>> BEGIN Article
Film director Marilyn Agrelo was a little older than the target age group for Sesame Street when it first aired in 1969.
But, she says, she immediately became aware of the show.
"It was a phenomenon," Agrelo tells RN's The Drawing Room.
"It was watched by university students, high school students."
Agrelo says she watched it and fell in love with characters including Oscar the Grouch.
But it was only when she began the process of making Street Gang, her new documentary charting the first 20 years of Sesame Street, that she realised how meticulously researched this seemingly chaotic show had been.
"They figured out what would hold kids attention, what would be most effective at teaching them," she says.
For example, she says, researchers at the time had found that children were learning to sing jingles from TV ads.
"They took this kind of research and they matched it up with world-class comedy writers," Agrelo says.
"This combination of these two forces was something that had never been done before for children's television."
No ordinary kids show
These days, Jim Henson's name is associated with creating some of our best-loved children's characters.
But prior to joining Sesame Street, Henson really had no interest in going into children's programming.
In the 1960s, Henson was performing with his Muppets characters on late-night talk shows. He was also directing experimental short films and TV commercials, having become known for his comically violent advertisements for Wilkins Coffee.
"He had a very dark humour," Agrelo says. "His sensibility was not a children's sensibility at all."
But Sesame Street was no ordinary kids show.
"The writers that wrote for this show were from the worlds of adult comedy," Agrelo says.
"The musicians who played on Sesame Street were the top jazz, blues [and] rock musicians in New York."
Agrelo says up until the arrival of the show, children's programming in the US was mainly designed to sell toys, candy and breakfast cereals.
But with Sesame Street, the producers wanted to do something radical.
"They wanted to create something that would resonate with black and brown children in the inner cities, who didn't have the same opportunities as white kids did in the suburbs," Agrelo says.
>> END Article
>> BEGIN Data segment
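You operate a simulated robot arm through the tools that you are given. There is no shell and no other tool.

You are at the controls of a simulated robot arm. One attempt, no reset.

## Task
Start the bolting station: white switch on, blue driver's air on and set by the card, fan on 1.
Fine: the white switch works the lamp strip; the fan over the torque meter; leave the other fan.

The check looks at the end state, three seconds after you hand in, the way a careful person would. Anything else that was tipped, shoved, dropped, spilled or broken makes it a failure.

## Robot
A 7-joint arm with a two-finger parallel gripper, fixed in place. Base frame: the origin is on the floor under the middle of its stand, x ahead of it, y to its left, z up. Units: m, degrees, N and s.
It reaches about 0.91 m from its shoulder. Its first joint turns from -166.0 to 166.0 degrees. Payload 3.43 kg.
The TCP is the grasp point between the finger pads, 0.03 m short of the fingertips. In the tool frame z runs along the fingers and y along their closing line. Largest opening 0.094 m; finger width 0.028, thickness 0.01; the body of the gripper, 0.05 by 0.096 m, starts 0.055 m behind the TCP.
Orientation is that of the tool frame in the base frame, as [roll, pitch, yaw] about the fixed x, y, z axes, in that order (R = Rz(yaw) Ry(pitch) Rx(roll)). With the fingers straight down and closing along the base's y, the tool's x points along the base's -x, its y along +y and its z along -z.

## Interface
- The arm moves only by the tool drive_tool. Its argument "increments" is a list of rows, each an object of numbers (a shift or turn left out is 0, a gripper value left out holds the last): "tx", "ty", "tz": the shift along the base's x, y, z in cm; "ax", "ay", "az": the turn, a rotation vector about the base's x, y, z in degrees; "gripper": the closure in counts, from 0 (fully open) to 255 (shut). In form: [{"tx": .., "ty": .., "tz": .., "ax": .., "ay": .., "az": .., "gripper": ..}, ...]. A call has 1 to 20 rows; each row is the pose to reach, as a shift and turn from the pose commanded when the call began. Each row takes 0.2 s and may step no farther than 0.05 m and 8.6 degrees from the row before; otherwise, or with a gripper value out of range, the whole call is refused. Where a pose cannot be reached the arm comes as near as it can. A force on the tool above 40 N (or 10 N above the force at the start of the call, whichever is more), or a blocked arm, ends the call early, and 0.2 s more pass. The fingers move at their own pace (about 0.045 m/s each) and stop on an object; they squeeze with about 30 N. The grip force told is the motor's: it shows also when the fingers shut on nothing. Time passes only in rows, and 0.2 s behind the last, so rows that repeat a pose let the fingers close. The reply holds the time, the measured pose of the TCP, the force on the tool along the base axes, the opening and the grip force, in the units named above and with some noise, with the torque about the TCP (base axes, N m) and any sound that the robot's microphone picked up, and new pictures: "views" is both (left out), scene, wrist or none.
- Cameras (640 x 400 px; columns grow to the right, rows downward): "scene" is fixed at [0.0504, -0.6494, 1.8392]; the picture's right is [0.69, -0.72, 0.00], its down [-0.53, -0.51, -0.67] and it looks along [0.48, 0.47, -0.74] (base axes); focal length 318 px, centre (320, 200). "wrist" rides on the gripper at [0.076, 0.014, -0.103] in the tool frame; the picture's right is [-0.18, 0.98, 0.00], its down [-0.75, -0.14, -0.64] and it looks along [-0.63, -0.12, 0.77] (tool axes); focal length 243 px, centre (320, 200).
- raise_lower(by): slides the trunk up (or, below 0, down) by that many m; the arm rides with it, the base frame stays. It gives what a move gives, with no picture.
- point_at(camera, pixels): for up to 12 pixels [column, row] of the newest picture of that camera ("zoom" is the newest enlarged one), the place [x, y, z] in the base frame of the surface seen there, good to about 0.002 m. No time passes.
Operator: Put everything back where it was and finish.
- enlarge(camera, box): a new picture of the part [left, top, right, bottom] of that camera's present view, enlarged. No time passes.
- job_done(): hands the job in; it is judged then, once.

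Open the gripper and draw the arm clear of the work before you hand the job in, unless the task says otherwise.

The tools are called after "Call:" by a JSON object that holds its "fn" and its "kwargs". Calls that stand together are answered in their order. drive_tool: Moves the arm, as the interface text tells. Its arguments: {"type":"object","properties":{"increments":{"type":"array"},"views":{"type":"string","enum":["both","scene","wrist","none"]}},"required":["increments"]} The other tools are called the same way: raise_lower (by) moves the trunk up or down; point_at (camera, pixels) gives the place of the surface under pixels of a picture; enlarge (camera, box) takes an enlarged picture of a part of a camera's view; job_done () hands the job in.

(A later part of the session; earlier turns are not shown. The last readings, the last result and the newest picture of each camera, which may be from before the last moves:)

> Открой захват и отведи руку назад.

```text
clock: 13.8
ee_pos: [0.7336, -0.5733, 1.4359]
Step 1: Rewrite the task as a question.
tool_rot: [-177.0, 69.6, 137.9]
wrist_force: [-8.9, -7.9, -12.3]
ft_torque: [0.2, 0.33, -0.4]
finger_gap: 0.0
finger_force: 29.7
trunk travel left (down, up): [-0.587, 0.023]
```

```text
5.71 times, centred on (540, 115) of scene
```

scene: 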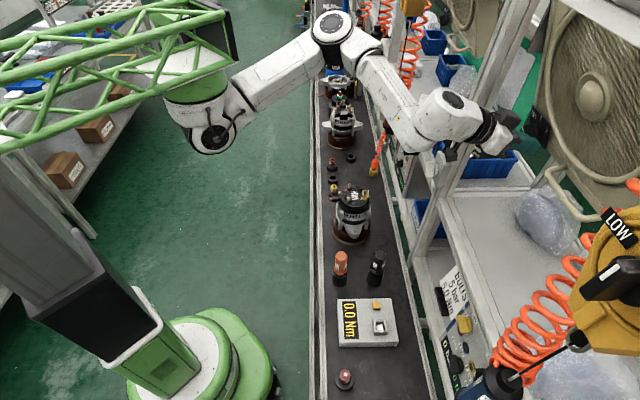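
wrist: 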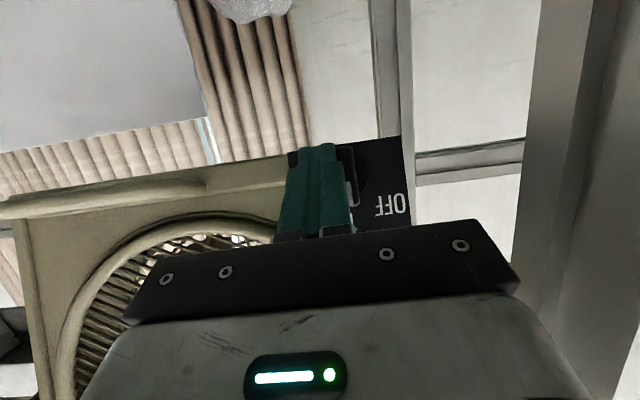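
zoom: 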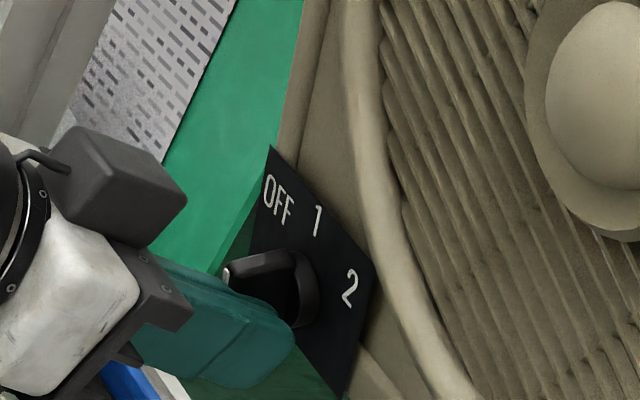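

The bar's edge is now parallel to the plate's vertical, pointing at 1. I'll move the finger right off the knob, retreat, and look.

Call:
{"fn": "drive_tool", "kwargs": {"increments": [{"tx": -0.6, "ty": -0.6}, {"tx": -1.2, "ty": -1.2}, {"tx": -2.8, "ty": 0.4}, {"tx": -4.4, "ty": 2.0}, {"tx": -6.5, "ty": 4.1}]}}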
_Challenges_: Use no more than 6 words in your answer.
>> END Data segment
_Challenges_:
- 1) Locate "But it was only" and "from TV ads." in the article, and write out these words with everything between them.
- 2) Add the next paragraphs of the article.

_Answer set_:
- 1)
But it was only when she began the process of making Street Gang, her new documentary charting the first 20 years of Sesame Street, that she realised how meticulously researched this seemingly chaotic show had been.
"They figured out what would hold kids attention, what would be most effective at teaching them," she says.
For example, she says, researchers at the time had found that children were learning to sing jingles from TV ads.

- 2)
"They wanted to create something that would just blow that open — and something that had never been seen before."
TV show aimed for 'radical change'
Agrelo says the creators of Sesame Street came from the era of the civil rights movement.
"They were very influenced by it, particularly Joan Ganz Cooney, who was the initial creator of the show, and they really wanted to make a radical change in society," Agrelo says.
In the 1960s, children in America's inner cities faced significant disadvantages.
Sesame Street, Agrelo says, was created for them.
"If white kids in the suburbs tuned in, that was great, but the show was really for black children in the inner city," Agrelo says.
Even the streetscape itself was based on the inner-city streets of New York City.
The show's choice of guest stars could also be radical. For example, civil rights leader Jesse Jackson appeared on Sesame Street in 1972.
"He comes on Sesame Street with his big afro and his medallion around his neck and he leads these kids in a empowering almost like a black power chant, and it's amazing to see," Agrelo says.
But when Sesame Street first aired, not everyone was ready for such revolutionary television.
"In Jackson, Mississippi, many parents called in to the TV station complaining about the mixed-race cast," Agrelo says.
"There were many black characters … and they were not prepared to show that to their kids or to look at it themselves."
The local station pulled the program off air. The controversy became national news.
"A commercial station recognised the value of Sesame Street and they aired it, and eventually the overwhelming demand for this programming took over and the public station put it on the air," Agrelo says.
Changing with the times
Sesame Street was very much a product of its time, Agrelo says, and times have changed.
"I think things have gotten a bit more careful," she says.
"I think that the humour that was employed in Sesame Street was very cutting edge … there was also a lot of social commentary in that humour."
But Sesame Street can still cause controversy. Last year Big Bird posted on Twitter about his COVID vaccination. Republican senator Ted Cruz described the tweet as "government propaganda for your five-year-old".
Agrelo says Sesame Street is still progressive but believes the first 20 years of the show, covered in the documentary, are "special".
"It was so new, so passionate and so intentional," she says.
"They really wanted to make society better."
All that passion came at a cost for the show's creators, who worked long hours to create 140 hours of television a year.
"They were really absent parents and marriages dissolved. There was so much that they gave to the show, to this enterprise, they were so committed to it.
"They really thought they were doing something to change the world. And they did."